INFORMATION SUPPLIED =
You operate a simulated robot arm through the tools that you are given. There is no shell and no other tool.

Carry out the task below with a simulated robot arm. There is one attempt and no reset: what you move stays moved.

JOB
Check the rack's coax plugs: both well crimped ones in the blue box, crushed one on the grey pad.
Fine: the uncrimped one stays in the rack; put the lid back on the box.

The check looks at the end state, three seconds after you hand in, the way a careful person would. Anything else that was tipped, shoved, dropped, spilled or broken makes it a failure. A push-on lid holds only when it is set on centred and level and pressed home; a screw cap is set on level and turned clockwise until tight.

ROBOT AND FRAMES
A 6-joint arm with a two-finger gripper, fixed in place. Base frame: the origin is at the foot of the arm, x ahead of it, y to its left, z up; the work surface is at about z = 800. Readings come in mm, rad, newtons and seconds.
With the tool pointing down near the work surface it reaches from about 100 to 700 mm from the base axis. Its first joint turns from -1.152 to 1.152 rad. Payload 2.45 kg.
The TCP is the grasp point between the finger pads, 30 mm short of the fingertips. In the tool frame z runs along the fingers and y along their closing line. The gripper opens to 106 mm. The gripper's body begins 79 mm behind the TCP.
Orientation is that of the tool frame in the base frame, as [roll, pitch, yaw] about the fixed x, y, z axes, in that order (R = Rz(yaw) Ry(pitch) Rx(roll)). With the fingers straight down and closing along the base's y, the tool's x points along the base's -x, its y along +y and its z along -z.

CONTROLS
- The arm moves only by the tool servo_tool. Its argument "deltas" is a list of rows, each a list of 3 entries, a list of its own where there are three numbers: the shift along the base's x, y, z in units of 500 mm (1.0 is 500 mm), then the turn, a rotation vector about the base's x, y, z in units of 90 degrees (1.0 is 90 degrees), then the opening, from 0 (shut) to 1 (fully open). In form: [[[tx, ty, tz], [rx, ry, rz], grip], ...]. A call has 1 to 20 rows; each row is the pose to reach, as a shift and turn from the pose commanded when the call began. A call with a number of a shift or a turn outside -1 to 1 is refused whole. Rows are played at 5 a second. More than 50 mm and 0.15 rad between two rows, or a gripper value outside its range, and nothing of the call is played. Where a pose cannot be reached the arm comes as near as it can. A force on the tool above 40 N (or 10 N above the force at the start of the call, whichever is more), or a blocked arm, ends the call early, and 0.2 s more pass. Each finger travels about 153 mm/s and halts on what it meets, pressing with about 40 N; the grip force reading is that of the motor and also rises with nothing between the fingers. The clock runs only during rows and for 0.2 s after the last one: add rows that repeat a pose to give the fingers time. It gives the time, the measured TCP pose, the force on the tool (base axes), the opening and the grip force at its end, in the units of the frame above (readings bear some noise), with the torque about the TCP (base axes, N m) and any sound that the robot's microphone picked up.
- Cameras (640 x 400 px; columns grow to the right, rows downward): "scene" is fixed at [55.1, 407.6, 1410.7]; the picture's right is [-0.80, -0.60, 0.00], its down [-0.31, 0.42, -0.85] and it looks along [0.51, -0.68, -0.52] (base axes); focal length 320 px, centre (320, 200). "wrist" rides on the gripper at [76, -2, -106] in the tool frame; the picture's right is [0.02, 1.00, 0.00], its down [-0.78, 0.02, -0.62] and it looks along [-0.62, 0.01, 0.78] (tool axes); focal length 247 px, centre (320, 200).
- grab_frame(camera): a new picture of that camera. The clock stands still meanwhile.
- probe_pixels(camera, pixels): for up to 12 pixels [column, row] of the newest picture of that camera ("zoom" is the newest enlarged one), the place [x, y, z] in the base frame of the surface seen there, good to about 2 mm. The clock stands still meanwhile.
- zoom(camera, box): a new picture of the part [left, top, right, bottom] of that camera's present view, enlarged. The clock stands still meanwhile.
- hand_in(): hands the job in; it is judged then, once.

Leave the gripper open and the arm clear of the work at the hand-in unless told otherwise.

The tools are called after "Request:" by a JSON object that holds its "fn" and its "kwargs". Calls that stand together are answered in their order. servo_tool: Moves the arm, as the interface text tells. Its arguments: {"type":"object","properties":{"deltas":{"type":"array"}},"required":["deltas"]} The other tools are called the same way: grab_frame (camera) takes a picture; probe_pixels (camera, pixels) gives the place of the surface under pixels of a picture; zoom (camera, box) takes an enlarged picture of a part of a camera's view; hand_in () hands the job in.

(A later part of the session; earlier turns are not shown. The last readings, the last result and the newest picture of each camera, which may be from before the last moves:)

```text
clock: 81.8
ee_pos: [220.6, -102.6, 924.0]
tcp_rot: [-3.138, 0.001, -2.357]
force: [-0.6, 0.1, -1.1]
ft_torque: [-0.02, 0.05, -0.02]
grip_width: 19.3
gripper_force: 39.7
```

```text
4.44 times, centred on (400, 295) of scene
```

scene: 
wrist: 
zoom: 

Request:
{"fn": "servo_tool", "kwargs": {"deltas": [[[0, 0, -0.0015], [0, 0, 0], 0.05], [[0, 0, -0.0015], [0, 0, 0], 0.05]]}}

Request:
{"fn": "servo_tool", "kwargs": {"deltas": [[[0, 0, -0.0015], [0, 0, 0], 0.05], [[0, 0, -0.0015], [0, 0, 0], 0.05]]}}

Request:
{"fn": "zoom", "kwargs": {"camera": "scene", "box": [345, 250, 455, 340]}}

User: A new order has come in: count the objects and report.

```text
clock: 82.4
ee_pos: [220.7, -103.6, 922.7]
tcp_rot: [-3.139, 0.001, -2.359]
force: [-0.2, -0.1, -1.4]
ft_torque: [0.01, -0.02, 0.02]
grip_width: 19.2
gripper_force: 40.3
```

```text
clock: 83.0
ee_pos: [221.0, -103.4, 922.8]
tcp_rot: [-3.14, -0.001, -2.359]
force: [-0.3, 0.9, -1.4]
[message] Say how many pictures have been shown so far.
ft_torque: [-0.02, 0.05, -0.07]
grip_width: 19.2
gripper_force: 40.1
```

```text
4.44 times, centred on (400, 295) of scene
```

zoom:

AIM =
Quote the data above in full, changing nothing.

SOLUTION =
You operate a simulated robot arm through the tools that you are given. There is no shell and no other tool.

Carry out the task below with a simulated robot arm. There is one attempt and no reset: what you move stays moved.

JOB
Check the rack's coax plugs: both well crimped ones in the blue box, crushed one on the grey pad.
Fine: the uncrimped one stays in the rack; put the lid back on the box.

The check looks at the end state, three seconds after you hand in, the way a careful person would. Anything else that was tipped, shoved, dropped, spilled or broken makes it a failure. A push-on lid holds only when it is set on centred and level and pressed home; a screw cap is set on level and turned clockwise until tight.

ROBOT AND FRAMES
A 6-joint arm with a two-finger gripper, fixed in place. Base frame: the origin is at the foot of the arm, x ahead of it, y to its left, z up; the work surface is at about z = 800. Readings come in mm, rad, newtons and seconds.
With the tool pointing down near the work surface it reaches from about 100 to 700 mm from the base axis. Its first joint turns from -1.152 to 1.152 rad. Payload 2.45 kg.
The TCP is the grasp point between the finger pads, 30 mm short of the fingertips. In the tool frame z runs along the fingers and y along their closing line. The gripper opens to 106 mm. The gripper's body begins 79 mm behind the TCP.
Orientation is that of the tool frame in the base frame, as [roll, pitch, yaw] about the fixed x, y, z axes, in that order (R = Rz(yaw) Ry(pitch) Rx(roll)). With the fingers straight down and closing along the base's y, the tool's x points along the base's -x, its y along +y and its z along -z.

CONTROLS
- The arm moves only by the tool servo_tool. Its argument "deltas" is a list of rows, each a list of 3 entries, a list of its own where there are three numbers: the shift along the base's x, y, z in units of 500 mm (1.0 is 500 mm), then the turn, a rotation vector about the base's x, y, z in units of 90 degrees (1.0 is 90 degrees), then the opening, from 0 (shut) to 1 (fully open). In form: [[[tx, ty, tz], [rx, ry, rz], grip], ...]. A call has 1 to 20 rows; each row is the pose to reach, as a shift and turn from the pose commanded when the call began. A call with a number of a shift or a turn outside -1 to 1 is refused whole. Rows are played at 5 a second. More than 50 mm and 0.15 rad between two rows, or a gripper value outside its range, and nothing of the call is played. Where a pose cannot be reached the arm comes as near as it can. A force on the tool above 40 N (or 10 N above the force at the start of the call, whichever is more), or a blocked arm, ends the call early, and 0.2 s more pass. Each finger travels about 153 mm/s and halts on what it meets, pressing with about 40 N; the grip force reading is that of the motor and also rises with nothing between the fingers. The clock runs only during rows and for 0.2 s after the last one: add rows that repeat a pose to give the fingers time. It gives the time, the measured TCP pose, the force on the tool (base axes), the opening and the grip force at its end, in the units of the frame above (readings bear some noise), with the torque about the TCP (base axes, N m) and any sound that the robot's microphone picked up.
- Cameras (640 x 400 px; columns grow to the right, rows downward): "scene" is fixed at [55.1, 407.6, 1410.7]; the picture's right is [-0.80, -0.60, 0.00], its down [-0.31, 0.42, -0.85] and it looks along [0.51, -0.68, -0.52] (base axes); focal length 320 px, centre (320, 200). "wrist" rides on the gripper at [76, -2, -106] in the tool frame; the picture's right is [0.02, 1.00, 0.00], its down [-0.78, 0.02, -0.62] and it looks along [-0.62, 0.01, 0.78] (tool axes); focal length 247 px, centre (320, 200).
- grab_frame(camera): a new picture of that camera. The clock stands still meanwhile.
- probe_pixels(camera, pixels): for up to 12 pixels [column, row] of the newest picture of that camera ("zoom" is the newest enlarged one), the place [x, y, z] in the base frame of the surface seen there, good to about 2 mm. The clock stands still meanwhile.
- zoom(camera, box): a new picture of the part [left, top, right, bottom] of that camera's present view, enlarged. The clock stands still meanwhile.
- hand_in(): hands the job in; it is judged then, once.

Leave the gripper open and the arm clear of the work at the hand-in unless told otherwise.

The tools are called after "Request:" by a JSON object that holds its "fn" and its "kwargs". Calls that stand together are answered in their order. servo_tool: Moves the arm, as the interface text tells. Its arguments: {"type":"object","properties":{"deltas":{"type":"array"}},"required":["deltas"]} The other tools are called the same way: grab_frame (camera) takes a picture; probe_pixels (camera, pixels) gives the place of the surface under pixels of a picture; zoom (camera, box) takes an enlarged picture of a part of a camera's view; hand_in () hands the job in.

(A later part of the session; earlier turns are not shown. The last readings, the last result and the newest picture of each camera, which may be from before the last moves:)

```text
clock: 81.8
ee_pos: [220.6, -102.6, 924.0]
tcp_rot: [-3.138, 0.001, -2.357]
force: [-0.6, 0.1, -1.1]
ft_torque: [-0.02, 0.05, -0.02]
grip_width: 19.3
gripper_force: 39.7
```

```text
4.44 times, centred on (400, 295) of scene
```

scene: 
wrist: 
zoom: 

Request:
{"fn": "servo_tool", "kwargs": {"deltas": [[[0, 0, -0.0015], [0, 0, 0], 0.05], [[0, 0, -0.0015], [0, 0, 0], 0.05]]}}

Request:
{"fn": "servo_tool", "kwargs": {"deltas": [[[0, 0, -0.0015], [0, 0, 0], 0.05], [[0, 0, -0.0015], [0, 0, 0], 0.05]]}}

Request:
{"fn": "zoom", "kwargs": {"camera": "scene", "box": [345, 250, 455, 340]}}

User: A new order has come in: count the objects and report.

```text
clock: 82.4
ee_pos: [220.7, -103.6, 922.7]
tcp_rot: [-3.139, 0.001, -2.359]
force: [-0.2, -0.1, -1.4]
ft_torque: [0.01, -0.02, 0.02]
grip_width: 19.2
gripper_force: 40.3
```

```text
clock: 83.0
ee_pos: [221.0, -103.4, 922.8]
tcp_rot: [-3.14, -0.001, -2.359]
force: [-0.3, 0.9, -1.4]
[message] Say how many pictures have been shown so far.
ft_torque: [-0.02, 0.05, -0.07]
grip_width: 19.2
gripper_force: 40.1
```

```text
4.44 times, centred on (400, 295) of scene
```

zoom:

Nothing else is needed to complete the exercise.